── Excerpt provided ──

Xsens MTx 3-DOF (degrees of freedom) orientation tracker (photo from [14]).

This dataset was selected to study the proposed practical considerations for accuracy as it provides the raw data readings of the sensors. Also, it specifies that Xsens MTx orientation trackers [14] were used, which is unlike many machine learning datasets that don’t include information on the hardware used. Providing the raw data and the hardware details facilitated the presented theory and simulations in this paper. Many research papers have proposed different machine learning models for this dataset, including the dataset publisher in [4,5]. In addition to that, several other papers proposed additional machine learning models and techniques such as [15,16,17]. The research goal was to demonstrate how the baseline accuracy achieved by the train/test split can be significantly impacted when considering the proposed practical tests such as the thermal noise impact, the impact of lower inference quantization, and model’s accuracy tolerance sensor failure. Model development and the simulation of the practical tests were implemented using the popular machine learning and data analysis python libraries: Keras [18], Sci-kit-learn [19], and NumPy.

───

Could you carry on with the excerpt provided from where it ends?

── Extracted data ──

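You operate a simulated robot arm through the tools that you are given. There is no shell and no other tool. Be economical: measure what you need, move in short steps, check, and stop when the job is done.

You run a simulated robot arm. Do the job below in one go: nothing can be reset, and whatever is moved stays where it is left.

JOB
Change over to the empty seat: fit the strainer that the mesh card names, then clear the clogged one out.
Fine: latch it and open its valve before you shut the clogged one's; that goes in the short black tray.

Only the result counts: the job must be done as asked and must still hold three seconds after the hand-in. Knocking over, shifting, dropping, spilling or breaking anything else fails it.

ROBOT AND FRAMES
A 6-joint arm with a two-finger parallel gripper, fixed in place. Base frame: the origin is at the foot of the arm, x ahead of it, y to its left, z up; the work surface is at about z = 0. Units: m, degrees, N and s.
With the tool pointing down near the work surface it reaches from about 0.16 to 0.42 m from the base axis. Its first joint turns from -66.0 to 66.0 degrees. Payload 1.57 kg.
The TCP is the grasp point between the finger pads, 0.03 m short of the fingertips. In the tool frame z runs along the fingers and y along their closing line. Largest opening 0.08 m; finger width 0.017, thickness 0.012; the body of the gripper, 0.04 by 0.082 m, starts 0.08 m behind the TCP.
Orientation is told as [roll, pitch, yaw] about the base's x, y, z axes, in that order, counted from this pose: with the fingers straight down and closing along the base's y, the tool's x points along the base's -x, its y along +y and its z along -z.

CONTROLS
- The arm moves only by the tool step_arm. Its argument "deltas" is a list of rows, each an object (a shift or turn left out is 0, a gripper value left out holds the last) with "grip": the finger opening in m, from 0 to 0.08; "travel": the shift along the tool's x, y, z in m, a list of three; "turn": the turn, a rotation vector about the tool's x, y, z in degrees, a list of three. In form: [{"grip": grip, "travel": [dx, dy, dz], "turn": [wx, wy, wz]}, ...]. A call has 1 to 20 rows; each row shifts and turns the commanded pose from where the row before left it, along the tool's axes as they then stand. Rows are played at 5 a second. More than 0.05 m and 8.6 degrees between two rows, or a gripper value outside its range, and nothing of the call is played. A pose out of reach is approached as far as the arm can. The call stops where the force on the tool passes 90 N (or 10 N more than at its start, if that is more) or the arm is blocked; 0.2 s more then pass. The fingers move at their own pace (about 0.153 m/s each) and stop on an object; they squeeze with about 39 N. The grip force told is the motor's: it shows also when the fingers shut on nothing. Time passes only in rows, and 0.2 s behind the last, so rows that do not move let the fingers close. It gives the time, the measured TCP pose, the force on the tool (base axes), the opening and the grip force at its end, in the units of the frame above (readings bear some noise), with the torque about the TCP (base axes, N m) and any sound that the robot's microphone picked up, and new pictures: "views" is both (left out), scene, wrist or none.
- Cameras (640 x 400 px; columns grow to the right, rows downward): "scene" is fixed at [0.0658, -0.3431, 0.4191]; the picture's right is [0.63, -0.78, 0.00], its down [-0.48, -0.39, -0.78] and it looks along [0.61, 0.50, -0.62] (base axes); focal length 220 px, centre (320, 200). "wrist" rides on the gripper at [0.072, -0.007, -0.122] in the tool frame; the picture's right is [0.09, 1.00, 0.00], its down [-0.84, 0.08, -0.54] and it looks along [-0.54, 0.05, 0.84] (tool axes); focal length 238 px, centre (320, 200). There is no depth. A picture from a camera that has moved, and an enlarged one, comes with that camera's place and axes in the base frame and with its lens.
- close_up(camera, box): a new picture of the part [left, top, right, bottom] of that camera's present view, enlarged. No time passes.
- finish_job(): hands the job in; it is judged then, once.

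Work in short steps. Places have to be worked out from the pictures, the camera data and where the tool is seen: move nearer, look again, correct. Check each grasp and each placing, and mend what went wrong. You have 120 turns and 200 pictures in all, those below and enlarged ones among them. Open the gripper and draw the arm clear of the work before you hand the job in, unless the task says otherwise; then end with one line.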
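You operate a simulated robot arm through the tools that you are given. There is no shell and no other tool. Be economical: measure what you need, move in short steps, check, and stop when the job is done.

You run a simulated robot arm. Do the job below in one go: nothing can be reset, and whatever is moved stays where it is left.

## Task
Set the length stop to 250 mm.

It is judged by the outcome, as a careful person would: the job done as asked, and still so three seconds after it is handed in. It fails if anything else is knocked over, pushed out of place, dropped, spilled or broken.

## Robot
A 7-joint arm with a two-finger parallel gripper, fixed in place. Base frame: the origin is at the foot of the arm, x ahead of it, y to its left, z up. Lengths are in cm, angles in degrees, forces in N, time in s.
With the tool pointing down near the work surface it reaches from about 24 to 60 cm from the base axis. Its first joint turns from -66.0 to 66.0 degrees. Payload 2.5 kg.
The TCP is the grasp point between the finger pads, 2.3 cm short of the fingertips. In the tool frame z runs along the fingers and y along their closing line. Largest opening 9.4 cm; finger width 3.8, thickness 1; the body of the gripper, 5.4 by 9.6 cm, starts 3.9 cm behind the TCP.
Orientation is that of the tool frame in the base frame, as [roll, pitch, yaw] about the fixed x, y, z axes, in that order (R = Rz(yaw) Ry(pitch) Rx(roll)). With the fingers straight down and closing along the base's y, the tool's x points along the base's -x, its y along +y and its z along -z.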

───

§ **Output for this task**
4. Baseline Accuracy

Prior to presenting the proposed practical accuracy tests, baseline accuracies should be established using the basic train/test split. These baseline accuracies will be used later to demonstrate the impact of the proposed practical on the models’ accuracy. Several machine learning models were trained as part of this research work on the dataset [9] using two different input sizes. One, by applying dimensionality reduction using principle component analysis (PCA), while the other by using the original raw data without any reduction. The number of attributes for each instance was reduced from 5626 to 30 when PCA was applied. Several popular machine learning algorithms were employed in this study. For each algorithm, multiple models with different hyperparameter settings were tested.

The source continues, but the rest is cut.